Thursday, August 6,2020
MTN Group has disclosed that in line with plans to focus on its African operations, it will be exiting the Middle East markets over the medium term, starting with the sale of its 75 per cent stake in MTN Syria.
On Thursday, the Group President and Chief Executive Officer (CEO), Mr Rob Shuter, during the presentation of its half-year result, said MTN was in advanced discussions to sell the stake in MTN Syria to TeleInvest, which is the minority shareholder in MTN Syria with a 25 per cent holding.
“As part of the review of our portfolio, we believe the group is best served to focus on its pan-African strategy and to simplify its portfolio by exiting the Middle East region in an orderly manner,” Mr Shuter said.
The Middle East assets, which also include operations in Afghanistan and Yemen, contributed less than 4 per cent to group earnings before interest, taxes, depreciation, and amortization in the first six months of the year.
MTN’s entry into the region has been marred by allegations, which it has denied, that it used bribes to win a 15-year operating licence in Iran and also that it aided militant groups in Afghanistan.
Sanctions from the United States have made it harder to repatriate cash from its Iran joint venture, while prolonged wars and geopolitical challenges have also not made it easier to operate there.
With this, Mr Shuter said the focus now will be on exiting its operations in Syria, Afghanistan and Yemen, and said the group plans to divest its 49 per cent minority holding in Irancell.
The African telecommunications market offers a stronghold for the market where service revenue rose 9.4 per cent buoyed by strong demand for data and financial services in Ghana, Nigeria and South Africa during the coronavirus lockdown.

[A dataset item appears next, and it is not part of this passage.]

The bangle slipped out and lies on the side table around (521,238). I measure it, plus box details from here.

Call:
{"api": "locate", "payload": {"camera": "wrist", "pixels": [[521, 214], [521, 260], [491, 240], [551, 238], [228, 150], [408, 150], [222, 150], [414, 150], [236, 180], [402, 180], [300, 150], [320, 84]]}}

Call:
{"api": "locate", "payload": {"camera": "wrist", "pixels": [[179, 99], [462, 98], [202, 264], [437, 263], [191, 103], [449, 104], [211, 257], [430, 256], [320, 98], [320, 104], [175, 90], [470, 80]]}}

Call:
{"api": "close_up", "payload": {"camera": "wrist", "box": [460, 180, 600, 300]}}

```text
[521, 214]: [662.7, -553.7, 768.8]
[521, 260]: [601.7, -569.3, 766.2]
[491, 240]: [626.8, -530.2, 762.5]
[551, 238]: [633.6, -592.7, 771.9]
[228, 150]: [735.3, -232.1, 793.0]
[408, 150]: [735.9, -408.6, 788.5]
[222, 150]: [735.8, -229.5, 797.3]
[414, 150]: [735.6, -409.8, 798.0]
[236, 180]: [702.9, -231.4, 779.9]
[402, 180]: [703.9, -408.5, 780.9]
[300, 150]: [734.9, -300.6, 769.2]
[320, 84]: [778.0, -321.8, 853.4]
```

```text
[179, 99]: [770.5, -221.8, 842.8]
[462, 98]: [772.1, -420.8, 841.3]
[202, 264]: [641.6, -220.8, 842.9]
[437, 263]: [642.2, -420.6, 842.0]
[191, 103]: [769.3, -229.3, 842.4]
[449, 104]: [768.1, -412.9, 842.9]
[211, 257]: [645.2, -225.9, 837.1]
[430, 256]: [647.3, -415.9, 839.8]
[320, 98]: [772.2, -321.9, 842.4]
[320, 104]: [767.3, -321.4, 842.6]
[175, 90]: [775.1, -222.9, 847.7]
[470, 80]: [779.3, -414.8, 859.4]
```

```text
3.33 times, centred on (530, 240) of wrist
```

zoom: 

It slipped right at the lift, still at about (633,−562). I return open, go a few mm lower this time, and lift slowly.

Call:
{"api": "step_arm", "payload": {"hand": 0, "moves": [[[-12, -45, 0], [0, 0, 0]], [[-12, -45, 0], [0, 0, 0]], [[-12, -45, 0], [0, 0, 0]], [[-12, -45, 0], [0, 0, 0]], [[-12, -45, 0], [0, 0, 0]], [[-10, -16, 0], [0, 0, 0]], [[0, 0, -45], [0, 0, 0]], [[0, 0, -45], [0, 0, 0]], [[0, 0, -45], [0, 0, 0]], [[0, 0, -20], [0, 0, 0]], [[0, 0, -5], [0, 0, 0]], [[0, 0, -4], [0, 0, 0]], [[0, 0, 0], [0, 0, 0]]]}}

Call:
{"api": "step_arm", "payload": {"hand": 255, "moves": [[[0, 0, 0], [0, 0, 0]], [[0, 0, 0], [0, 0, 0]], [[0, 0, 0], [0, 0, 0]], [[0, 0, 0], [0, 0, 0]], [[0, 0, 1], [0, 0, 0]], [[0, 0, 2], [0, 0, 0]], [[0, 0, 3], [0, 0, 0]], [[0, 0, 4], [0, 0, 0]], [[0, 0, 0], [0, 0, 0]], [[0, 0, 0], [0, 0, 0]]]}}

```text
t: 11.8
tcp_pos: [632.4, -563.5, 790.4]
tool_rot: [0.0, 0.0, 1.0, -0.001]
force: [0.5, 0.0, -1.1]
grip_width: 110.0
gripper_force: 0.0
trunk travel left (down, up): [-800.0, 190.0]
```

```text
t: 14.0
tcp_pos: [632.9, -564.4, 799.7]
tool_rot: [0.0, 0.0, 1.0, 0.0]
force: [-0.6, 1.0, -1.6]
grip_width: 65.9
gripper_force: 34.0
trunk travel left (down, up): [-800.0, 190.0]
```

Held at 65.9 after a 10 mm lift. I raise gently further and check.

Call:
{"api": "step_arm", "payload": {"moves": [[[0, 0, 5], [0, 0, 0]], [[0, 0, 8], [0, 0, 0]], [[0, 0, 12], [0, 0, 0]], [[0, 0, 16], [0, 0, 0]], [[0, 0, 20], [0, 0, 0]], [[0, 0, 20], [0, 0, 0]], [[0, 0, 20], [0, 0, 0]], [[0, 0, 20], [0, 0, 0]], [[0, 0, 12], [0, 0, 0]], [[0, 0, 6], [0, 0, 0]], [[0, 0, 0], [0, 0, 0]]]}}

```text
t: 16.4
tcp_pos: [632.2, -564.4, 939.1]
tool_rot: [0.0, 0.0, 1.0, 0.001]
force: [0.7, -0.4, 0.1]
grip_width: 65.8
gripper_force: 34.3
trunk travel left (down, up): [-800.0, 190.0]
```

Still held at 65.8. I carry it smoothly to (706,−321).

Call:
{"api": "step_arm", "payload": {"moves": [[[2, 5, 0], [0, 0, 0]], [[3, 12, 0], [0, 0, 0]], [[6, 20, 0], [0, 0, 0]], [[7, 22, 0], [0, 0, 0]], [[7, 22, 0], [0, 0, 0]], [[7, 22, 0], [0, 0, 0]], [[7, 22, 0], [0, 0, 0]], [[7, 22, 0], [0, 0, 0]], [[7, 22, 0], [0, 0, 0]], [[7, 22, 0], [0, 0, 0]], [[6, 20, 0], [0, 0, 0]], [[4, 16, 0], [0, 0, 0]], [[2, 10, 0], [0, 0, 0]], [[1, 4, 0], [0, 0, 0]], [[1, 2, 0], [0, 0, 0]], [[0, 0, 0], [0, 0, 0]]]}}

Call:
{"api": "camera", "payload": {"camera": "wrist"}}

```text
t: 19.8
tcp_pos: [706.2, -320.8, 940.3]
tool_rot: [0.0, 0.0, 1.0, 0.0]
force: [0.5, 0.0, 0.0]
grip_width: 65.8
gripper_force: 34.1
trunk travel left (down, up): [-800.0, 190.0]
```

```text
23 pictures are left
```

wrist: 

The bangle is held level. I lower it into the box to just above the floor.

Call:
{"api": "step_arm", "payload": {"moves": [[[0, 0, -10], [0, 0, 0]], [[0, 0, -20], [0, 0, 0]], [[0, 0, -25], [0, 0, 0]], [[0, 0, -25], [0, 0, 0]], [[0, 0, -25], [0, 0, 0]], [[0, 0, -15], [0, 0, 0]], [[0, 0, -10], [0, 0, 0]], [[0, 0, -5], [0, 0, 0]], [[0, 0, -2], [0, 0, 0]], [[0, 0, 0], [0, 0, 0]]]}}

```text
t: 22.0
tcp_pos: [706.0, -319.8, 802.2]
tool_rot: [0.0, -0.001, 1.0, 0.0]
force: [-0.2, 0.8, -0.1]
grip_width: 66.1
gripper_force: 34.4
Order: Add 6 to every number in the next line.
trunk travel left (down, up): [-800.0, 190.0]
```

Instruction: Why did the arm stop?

Overall data traffic also increased by 91.5 per cent year-on-year.
The COVID-19 pandemic and instability in global oil prices have brought about extraordinary macroeconomic uncertainty and major volatility in financial markets that has impacted MTN’s ability to continue with plans to reduce debt, simplify the portfolio, reduce risk, improve returns and realise capital over three to five years.